_What the exercise asks:_ Set down exactly the lines from the one with "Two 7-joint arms" to the one with "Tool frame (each", both included, and no line outside that range. Use JSON: a list with one string for each line that is not empty.

·····

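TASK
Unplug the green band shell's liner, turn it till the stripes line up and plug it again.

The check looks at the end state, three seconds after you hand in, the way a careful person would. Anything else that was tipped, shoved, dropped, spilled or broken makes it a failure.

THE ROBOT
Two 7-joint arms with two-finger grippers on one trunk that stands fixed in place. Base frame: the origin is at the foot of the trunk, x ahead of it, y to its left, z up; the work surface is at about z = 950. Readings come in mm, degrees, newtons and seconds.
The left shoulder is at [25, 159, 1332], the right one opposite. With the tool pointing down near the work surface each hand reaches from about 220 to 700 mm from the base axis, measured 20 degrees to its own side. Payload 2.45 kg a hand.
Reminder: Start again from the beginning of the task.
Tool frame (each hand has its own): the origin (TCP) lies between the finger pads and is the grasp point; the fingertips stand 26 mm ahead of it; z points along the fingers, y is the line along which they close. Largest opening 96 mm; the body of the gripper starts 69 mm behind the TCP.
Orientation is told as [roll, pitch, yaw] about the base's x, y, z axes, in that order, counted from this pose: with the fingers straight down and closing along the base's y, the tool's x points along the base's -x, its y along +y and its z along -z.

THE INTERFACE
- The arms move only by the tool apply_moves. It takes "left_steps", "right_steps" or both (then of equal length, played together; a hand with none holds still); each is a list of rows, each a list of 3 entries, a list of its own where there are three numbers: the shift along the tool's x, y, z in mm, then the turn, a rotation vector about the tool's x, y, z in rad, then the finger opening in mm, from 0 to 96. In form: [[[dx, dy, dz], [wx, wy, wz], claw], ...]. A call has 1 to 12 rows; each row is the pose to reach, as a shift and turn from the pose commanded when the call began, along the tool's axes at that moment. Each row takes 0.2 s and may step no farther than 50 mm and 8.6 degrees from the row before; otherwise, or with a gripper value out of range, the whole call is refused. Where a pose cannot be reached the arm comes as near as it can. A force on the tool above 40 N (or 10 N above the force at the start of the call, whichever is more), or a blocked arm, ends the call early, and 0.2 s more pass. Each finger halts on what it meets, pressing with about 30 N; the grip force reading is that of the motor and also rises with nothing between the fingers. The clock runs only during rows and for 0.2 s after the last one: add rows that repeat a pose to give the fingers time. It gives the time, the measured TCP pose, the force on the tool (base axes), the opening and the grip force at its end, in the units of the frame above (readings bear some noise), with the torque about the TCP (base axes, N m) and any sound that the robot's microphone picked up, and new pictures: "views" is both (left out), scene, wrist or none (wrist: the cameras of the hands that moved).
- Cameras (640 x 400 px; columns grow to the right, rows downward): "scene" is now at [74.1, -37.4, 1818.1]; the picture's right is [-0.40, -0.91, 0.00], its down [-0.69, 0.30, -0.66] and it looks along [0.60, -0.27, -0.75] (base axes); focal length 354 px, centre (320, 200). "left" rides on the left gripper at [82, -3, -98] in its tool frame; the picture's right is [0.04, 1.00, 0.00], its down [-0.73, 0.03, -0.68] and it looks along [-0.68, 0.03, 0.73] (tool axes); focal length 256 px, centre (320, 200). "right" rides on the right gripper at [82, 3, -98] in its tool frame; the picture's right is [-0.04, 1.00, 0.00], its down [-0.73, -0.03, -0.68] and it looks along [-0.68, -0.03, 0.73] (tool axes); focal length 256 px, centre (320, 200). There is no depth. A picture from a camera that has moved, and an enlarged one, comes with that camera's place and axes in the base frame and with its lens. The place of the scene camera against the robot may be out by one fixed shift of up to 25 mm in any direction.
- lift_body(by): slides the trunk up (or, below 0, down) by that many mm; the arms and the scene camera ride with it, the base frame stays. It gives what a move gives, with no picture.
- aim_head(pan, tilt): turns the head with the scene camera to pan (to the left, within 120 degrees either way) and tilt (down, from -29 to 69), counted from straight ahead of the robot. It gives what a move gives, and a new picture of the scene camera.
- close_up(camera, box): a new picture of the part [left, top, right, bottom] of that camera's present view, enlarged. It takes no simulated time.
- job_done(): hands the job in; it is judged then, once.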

·····

_Output of the exercise:_
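[
  "Two 7-joint arms with two-finger grippers on one trunk that stands fixed in place. Base frame: the origin is at the foot of the trunk, x ahead of it, y to its left, z up; the work surface is at about z = 950. Readings come in mm, degrees, newtons and seconds.",
  "The left shoulder is at [25, 159, 1332], the right one opposite. With the tool pointing down near the work surface each hand reaches from about 220 to 700 mm from the base axis, measured 20 degrees to its own side. Payload 2.45 kg a hand.",
  "Reminder: Start again from the beginning of the task.",
  "Tool frame (each hand has its own): the origin (TCP) lies between the finger pads and is the grasp point; the fingertips stand 26 mm ahead of it; z points along the fingers, y is the line along which they close. Largest opening 96 mm; the body of the gripper starts 69 mm behind the TCP."
]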